Si tratta di una ricerca che ha coinvolto 11 centri ospedalieri italiani e circa 1.400 pazienti Covid -19 non critici, per i quali è stato necessario il ricovero nei primi mesi della pandemia.
Obiettivo: valutare la correlazione tra alcuni parametri di screening nutrizionale (Bmi, perdita di peso, ridotto introito calorico) e l’evoluzione clinica della malattia, in termini di necessità di ricovero in terapia intensiva o morte.

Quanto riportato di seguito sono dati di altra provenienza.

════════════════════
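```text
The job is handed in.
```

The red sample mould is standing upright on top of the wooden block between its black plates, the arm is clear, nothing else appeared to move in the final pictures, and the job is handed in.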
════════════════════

“Tra i attori prognostici di aggravamento della malattia, il più significativo è risultato il deficit nutrizionale, ovvero il calo dell’intake nei tre giorni precedenti il ricovero e previsto da parte del medico di reparto nei 3-5 giorni successivi”, spiega Riccardo Caccialanza, direttore dell’Uoc di Dietetica e Nutrizione clinica al Policlinico San Matteo di Pavia e coordinatore dello studio. “Un dato che conferma quanto già visto in precedenza nell’evoluzione clinica della malattia in pazienti ricoverati in terapia intensiva. Altro risultato interessante è stata la differenziazione del paziente obeso con comorbidità rispetto a quello senza. Nello specifico, abbiamo notato che l’obeso senza patologie concomitanti ha una prognosi migliore. Finora, gli studi su Covid e obesità non hanno mai preso in esame queste specifiche differenze. Quello che possiamo desumere da Nutricovid-19 è che sarebbe bene indentificare in maniera precoce i soggetti critici che presentano deficit nutrizionale e intervenire prontamente con un sopporto dietetico. Questo, però, vale per i pazienti Covid, così come in tante altre aree cliniche nelle quali è ormai chiaro come il deficit nutrizionale comporti peggioramenti dello stato di salute. Pensiamo ai pazienti oncologici, piuttosto che ai soggetti anziani o ai tanti ambiti della medicina interna. Si tratta di un aspetto che oggi non può più essere ignorato. Il paziente va nutrito, che sia in terapia intensiva o no, Covid o non Covid. È ora che su questo fronte si concentri l’attenzione di tutti, dagli specialisti alle istituzioni, sia livello regionale che nazionale. L’ambito nutrizionale è troppo spesso sottovalutato e banalizzato. Ci sono studi di costo/efficacia che dimostrano come trattare in maniera tempestiva il deficit nutrizionale in diverse patologie si associ a prognosi migliori e grandi risparmi sotto il profilo economico. Se possiamo trarre una lezione da questa esperienza pandemica è che bisogna iniziare a mettere in fila le priorità: quella nutrizionale è tra le più strategiche, sia sotto il profilo terapeutico che preventivo”.